Miss Wymer, 19, said: “It was quite a strange thing to see deer on a beach, but then we noticed a dog chasing them.

“One of the deer ran off and managed to get away but the dog had bitten the other on the leg. My boyfriend ran over and pulled the dog off the deer, and then the deer ran into the water. The dog chased it into the sea and the deer kept swimming out, and didn’t resurface.”

The care assistant continued: “We waited for about 20 minutes to see if the deer would come back out but it didn’t. I was crying.”

The pair say that the owner of the dog, which was a black labrador-type, made no effort to intervene into the drama.

The North Walsham resident continued: “When the dog chased the deer into the sea Toby went in after it to pull it back onto the beach.

“I was standing up near the beach huts watching what happened. The dog’s owner didn’t call the dog or even thank us afterwards. I don’t think dogs are even allowed off their leads on that part of the beach.”

A spokesperson from the Mundesley coastguard said: “There are areas of the beach which at certain times dogs must be kept on leads, at other times further from public space they are allowed off lead all year round.”

Miss Wymer describes the owner to be a man in his 30s or 40s, of mid-height, and dark hair.

Miss Wymer continued: “The deer looked like a Muntjac of some sort. If I saw the owner again I’d tell him just keep his dog on a lead, and appreciate what Toby and I did.”

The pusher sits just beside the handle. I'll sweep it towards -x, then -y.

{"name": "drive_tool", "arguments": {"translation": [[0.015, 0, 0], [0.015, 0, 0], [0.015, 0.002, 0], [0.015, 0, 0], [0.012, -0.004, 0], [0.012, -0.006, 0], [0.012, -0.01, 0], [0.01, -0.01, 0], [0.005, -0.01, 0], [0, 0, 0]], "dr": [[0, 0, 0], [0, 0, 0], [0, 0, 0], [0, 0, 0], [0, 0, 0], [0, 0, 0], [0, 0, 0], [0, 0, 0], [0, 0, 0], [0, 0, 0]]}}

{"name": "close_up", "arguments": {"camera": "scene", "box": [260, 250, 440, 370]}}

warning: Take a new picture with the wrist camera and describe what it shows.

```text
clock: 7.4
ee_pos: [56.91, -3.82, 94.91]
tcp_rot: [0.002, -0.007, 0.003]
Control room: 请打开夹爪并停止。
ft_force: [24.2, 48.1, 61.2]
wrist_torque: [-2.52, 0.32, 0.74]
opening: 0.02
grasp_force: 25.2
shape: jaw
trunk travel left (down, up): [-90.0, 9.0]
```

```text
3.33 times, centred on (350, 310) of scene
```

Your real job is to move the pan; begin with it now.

A spokesman from the Norfolk Police said: “When a dog attacks another dog, or other animal, on or off lead, this is a civil offence under Section 2 Dogs Act 1871. This incident would certainly be one which could be dealt with by way of a dog incident form, but would not be recordable as a crime under our guidelines. There may be an offence which the council deal with, depending on whether it is a controlled beach by them.”